Warrington 1983
November 1983 a mass picket of four thousand confronts a militarised police operation in Warrington
In November 1983 a mass picket by over four thousand National Graphical Association (NGA) union members of a printing complex near Warrington owned by news businessman Eddy Shah confronted a militarised police operation including riot-trained squads in. The background to this short-lived dispute, which routed the NGA union, was to have an enormous significance for the print industry as a whole over the next decade. Businessman Eddie Shah had begun acquiring print workshops serving the freesheet and local newspaper industry in the North of England in the early 1980s. An initial minor dispute with the NGA union began in his typesetting business Fineward in Stockport. Shah broke the NGA's closed shop agreement, but because he was planning to open a bigger works in Warrington, and they had many unemployed members in the area, the NGA only moved softly initially . By July it became clear that Shah was determined to install a mixture of union and non-union employees at his Warrington plant as well as at his other printing plants at Bury, Stockport and Carlisle.
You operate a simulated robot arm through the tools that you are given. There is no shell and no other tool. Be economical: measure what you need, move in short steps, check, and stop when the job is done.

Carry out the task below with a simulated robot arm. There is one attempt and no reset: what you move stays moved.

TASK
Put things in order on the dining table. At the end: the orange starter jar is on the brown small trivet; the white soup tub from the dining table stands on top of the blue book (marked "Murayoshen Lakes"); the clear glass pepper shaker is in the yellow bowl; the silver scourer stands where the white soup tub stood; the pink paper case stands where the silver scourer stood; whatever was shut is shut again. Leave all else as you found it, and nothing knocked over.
The NGA declared an industrial dispute from July, but Shah quickly called on legislation newly introduced by Thatcher's administration, the 1980 and 1982 employment laws, to prevent any secondary picketing. While the NGA explored a mixed strategy of direct picketing, legal manouvres and using their connections in other parts of the industry and the union movement to bring pressure on Shah, the striking workers were largely left to their own devices. After the first successful mass picket in November at Warrington, Shah called in his legal rights began to operate his printworks under siege conditions. Subsequent mass pickets (now involving substantial support from students), print union members from Fleet Street and other leftists were faced with paramilitary police tactics. The NGA were also faced with a legal fine threatening sequestration of funds for £50,000.
In their coverage of the UK miners' strike and other struggles of the early-mid-1980s, Workers Playtime (WP) frequently referred to the example of newspaper boss Eddy Shah (frequently spelt Eddie Shah), owner of the Warrington Messenger, Stockport Messenger and later several other newspapers. Shah had launched an aggressive assault on his workers and their trade union, the National Graphical Association, at a Warrington printworks he owned in 1983. WP tried to draw attention to the ways even powerful unions and militant pickets were being forced to stand down in the face of a new combination of both violent policing (tested in Northern Ireland), legal pressure and strong political support from Thatcher's government. It was this combination which was also to defeat the miners in 1984-85, and then brought to bear on the printers again in 1986.
Printers Playtime is a collection of all the articles in WP relating to the print industry published in 1987 by Dark Star and Phoenix Press (immediately after the end of the Wapping Print Dispute). The back cover image for Printers Playtime indicates the locations of the picket lines at Eddie Shah's Stockport Messenger plant, referring to the dispute which foreshadowed Wapping. From WP and, later, Picket's perspective the combination of a lockout defended by police acting like capital's private army at Wapping was no surprise. There were numerous events which indicated the techniques which would be used to break the printworkers' and their unions' power. Over the years leading up to the Wapping Dispute there had been numerous print-related strikes and workers grievances, News International negotiated, or rather made a pretense of negotiations with workers for nearly 15 months leading up to the strike. The question remains, why didn't the unions better prepare themselves?
Shah and Murdoch's tactics were quickly reproduced elsewhere, tearing through the print industry up and down the UK. 'Wapping Comes to the Midlands!' declared an article published in Counter Information No.14, May-June 1987. The accompanying documents show printworkers' efforts to counter assaults on their jobs responding to the playbook established at Warrington and Wapping. In an attempt to outflank their impending redundancy in 1987 one group of former Trader workers set up an alternative newspaper called Nottingham News with the City council's backing.